2020 Fiscal Year Research-status Report
グルタミン代謝抑制によるCD8+ T細胞の抗腫瘍活性増強法のヒトへの応用
Project/Area Number |
20K16446
|
Research Institution | Ehime University |
Principal Investigator |
名部 彰悟 愛媛大学, 医学系研究科, 助教 (20795033)
|
Project Period (FY) |
2020-04-01 – 2023-03-31
|
Keywords | グルタミン代謝 / 疲弊 / 細胞免疫療法 / CD8陽性T細胞 |
Outline of Annual Research Achievements |
がんの治療のために、がん細胞を攻撃するように調製した白血球(特に「T細胞」など)を患者さんに投与する治療を細胞免疫療法といいます。このような治療は、従来の抗がん剤では治療できなかったがんを克服できる可能性を持っている一方で、この治療法ならではの未解決の問題も残っています。特に、患者さんに投与したT細胞ががん細胞と反応するうちに徐々に機能を失っていく現象が知られており、これは「疲弊」と呼ばれていて細胞免疫療法が失敗する原因として重要なものとなっています。私たちはこれまでの研究で、マウスの実験モデルにおいて、T細胞を培養する際に培地の成分からアミノ酸の一種であるグルタミンを減量することにより、より疲弊しにくくがんに対する治療効果の高いT細胞を培養する方法を開発しました。
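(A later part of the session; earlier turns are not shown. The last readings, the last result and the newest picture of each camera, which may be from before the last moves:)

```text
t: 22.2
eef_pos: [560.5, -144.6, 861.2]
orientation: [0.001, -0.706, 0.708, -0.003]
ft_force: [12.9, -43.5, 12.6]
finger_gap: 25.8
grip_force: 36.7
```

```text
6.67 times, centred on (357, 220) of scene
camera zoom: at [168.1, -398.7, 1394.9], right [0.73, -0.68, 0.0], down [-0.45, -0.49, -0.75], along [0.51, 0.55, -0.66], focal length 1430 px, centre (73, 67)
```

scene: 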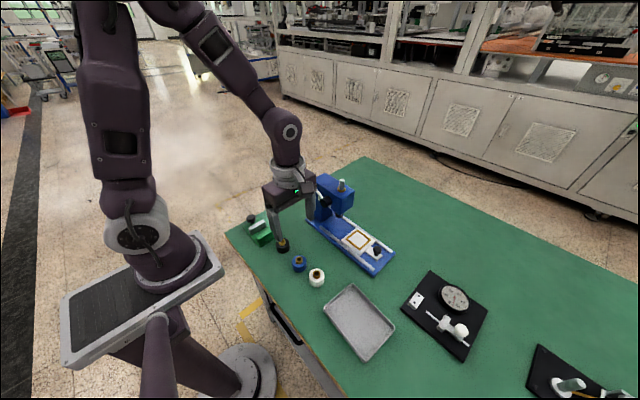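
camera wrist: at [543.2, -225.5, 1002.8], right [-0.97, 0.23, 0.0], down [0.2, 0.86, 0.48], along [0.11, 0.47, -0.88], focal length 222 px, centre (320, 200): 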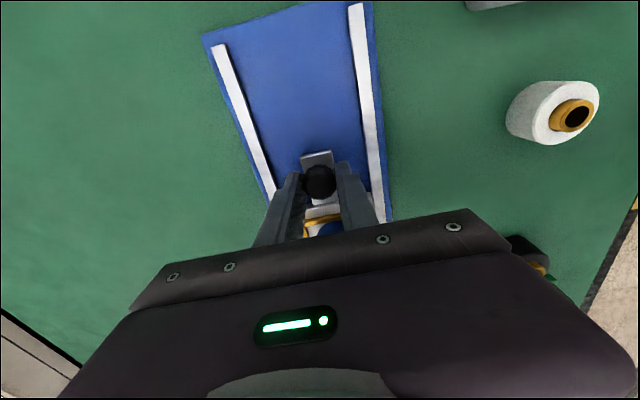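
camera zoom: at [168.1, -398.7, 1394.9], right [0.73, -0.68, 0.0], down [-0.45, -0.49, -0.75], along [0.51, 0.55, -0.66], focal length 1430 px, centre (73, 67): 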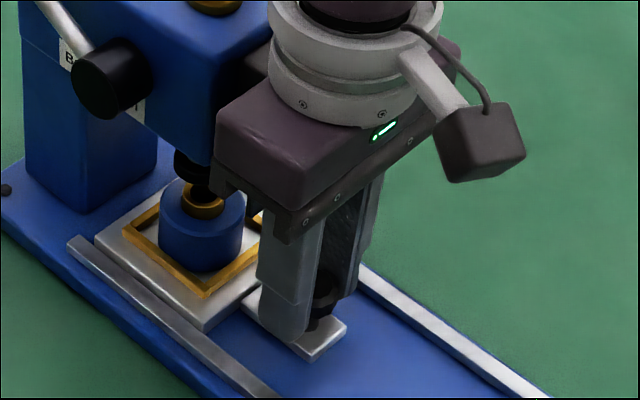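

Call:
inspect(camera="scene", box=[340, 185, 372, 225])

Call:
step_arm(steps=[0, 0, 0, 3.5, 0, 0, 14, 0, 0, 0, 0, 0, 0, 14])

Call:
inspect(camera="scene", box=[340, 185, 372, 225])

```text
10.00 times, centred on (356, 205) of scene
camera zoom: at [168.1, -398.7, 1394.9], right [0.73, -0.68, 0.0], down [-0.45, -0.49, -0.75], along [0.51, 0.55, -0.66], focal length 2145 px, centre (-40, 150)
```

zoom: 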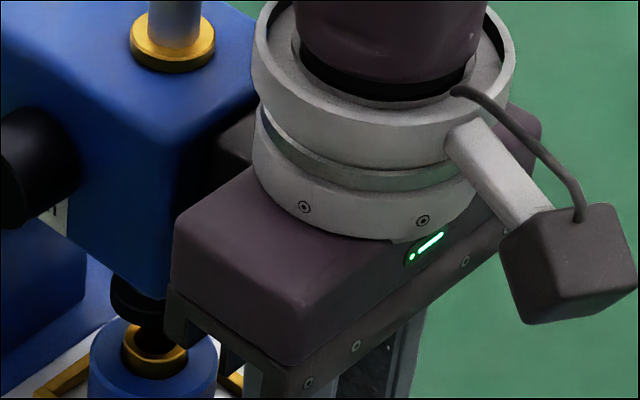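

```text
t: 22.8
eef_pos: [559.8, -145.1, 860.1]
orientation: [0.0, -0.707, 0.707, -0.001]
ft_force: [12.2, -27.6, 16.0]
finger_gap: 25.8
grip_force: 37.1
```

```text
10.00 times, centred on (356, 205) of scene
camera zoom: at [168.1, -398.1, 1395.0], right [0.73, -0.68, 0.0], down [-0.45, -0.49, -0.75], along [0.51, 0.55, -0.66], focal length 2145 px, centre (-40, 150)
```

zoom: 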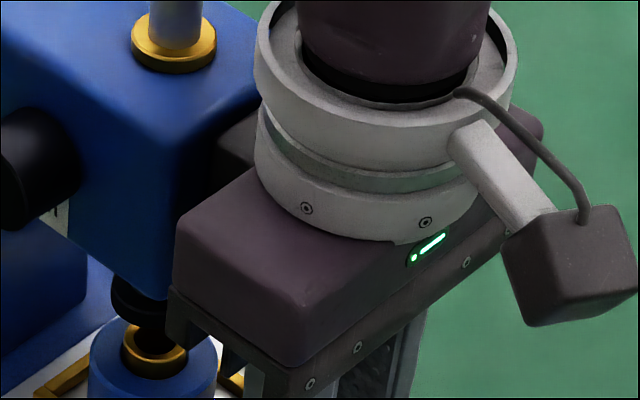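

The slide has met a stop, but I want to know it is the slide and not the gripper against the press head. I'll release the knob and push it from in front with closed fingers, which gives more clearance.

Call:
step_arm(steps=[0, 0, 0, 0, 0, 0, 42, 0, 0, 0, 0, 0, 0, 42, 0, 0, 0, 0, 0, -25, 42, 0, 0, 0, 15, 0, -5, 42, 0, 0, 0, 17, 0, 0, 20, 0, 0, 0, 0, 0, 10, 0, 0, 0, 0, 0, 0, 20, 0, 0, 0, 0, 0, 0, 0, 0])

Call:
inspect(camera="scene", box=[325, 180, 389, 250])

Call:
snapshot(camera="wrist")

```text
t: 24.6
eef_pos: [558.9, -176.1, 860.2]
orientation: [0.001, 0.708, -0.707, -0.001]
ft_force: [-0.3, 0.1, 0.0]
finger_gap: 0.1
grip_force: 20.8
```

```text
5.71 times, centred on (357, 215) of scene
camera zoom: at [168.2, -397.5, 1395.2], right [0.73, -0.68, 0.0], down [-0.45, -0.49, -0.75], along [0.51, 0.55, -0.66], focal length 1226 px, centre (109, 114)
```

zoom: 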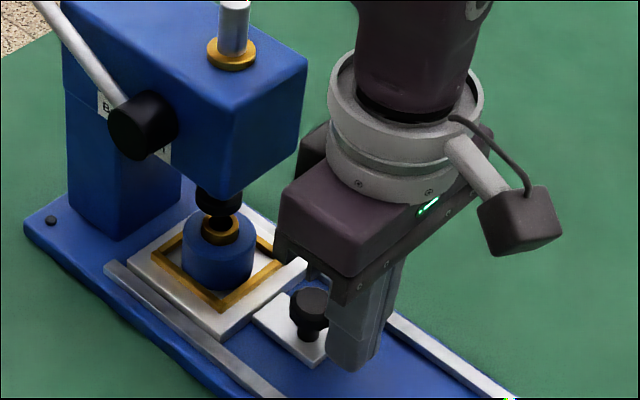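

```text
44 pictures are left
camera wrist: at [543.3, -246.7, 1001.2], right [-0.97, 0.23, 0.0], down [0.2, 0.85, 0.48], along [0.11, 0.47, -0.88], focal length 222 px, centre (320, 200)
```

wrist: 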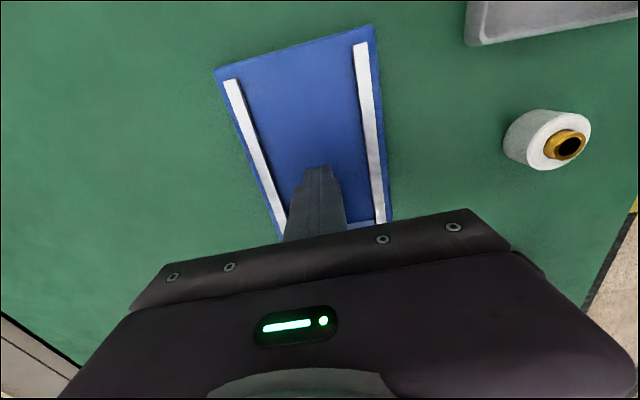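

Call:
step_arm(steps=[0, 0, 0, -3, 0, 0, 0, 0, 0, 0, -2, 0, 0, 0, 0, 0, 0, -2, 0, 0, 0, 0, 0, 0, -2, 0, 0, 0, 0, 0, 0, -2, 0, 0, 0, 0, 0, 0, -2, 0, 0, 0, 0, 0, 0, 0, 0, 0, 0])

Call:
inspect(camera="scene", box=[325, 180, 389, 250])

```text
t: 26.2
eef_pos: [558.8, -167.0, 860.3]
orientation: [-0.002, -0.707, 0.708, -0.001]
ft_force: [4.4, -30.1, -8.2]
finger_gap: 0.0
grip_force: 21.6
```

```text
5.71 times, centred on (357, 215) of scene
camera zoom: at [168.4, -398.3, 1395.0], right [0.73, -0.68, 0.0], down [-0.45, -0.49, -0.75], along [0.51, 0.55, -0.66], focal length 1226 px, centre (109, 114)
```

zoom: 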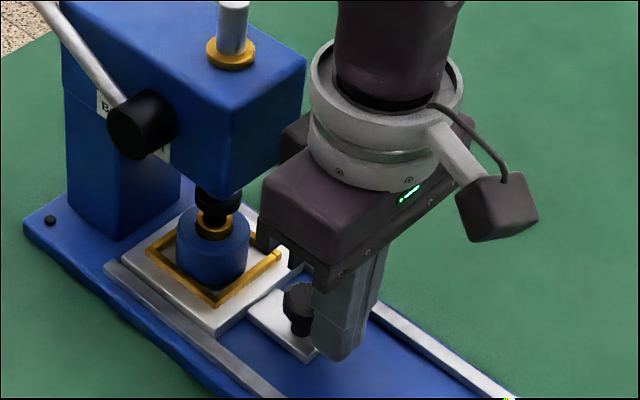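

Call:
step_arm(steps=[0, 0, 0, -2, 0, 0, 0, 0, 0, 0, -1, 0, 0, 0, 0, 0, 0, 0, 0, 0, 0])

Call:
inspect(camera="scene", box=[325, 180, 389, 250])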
この研究での私たちの目的は、この技術を人のがん治療に応用できるようにすることです。マウスの実験モデルは実際に人で現在行われている細胞免疫療法とは技術的に異なる部分も多いので、私たちが開発した技術を人の治療に応用するには、マウスのモデルのために作った方法を人に合わせて応用していかなければなりません。 この研究では、これまでの期間を使って、人の細胞で私たちの技術を活用する方法を開発しているところです。まだ基礎的な試行錯誤の段階なので、公開された研究成果はありません。
|
Current Status of Research Progress |
Current Status of Research Progress
3: Progress in research has been slightly delayed.
Reason
マウスで確立した技術を人のリンパ球の培養に応用するのに困難が伴っているため。特に、マウスにおいては脾臓から容易にナイーブT細胞を回収できたのに対し、人では末梢血からT細胞を回収せざるを得ず、十分な細胞の量が確保できないことが問題となっている。それに伴って、培養後のT細胞の質・量を確保するために、技術的な工夫が必要となっているため。
|
Strategy for Future Research Activity |
ナイーブT細胞からの培養ではなく、技術的に確立されているCAR-T細胞の培養にグルタミン代謝抑制培養の技術を応用することを試み、その治療効果を検証する。
|
Causes of Carryover |
実験系の構築に想定より時間がかかり、行う予定だった(特にマウスを用いた)実験で行えていないものがあるため。マウスの購入・管理費など、予定した実験を行うために使用する予定。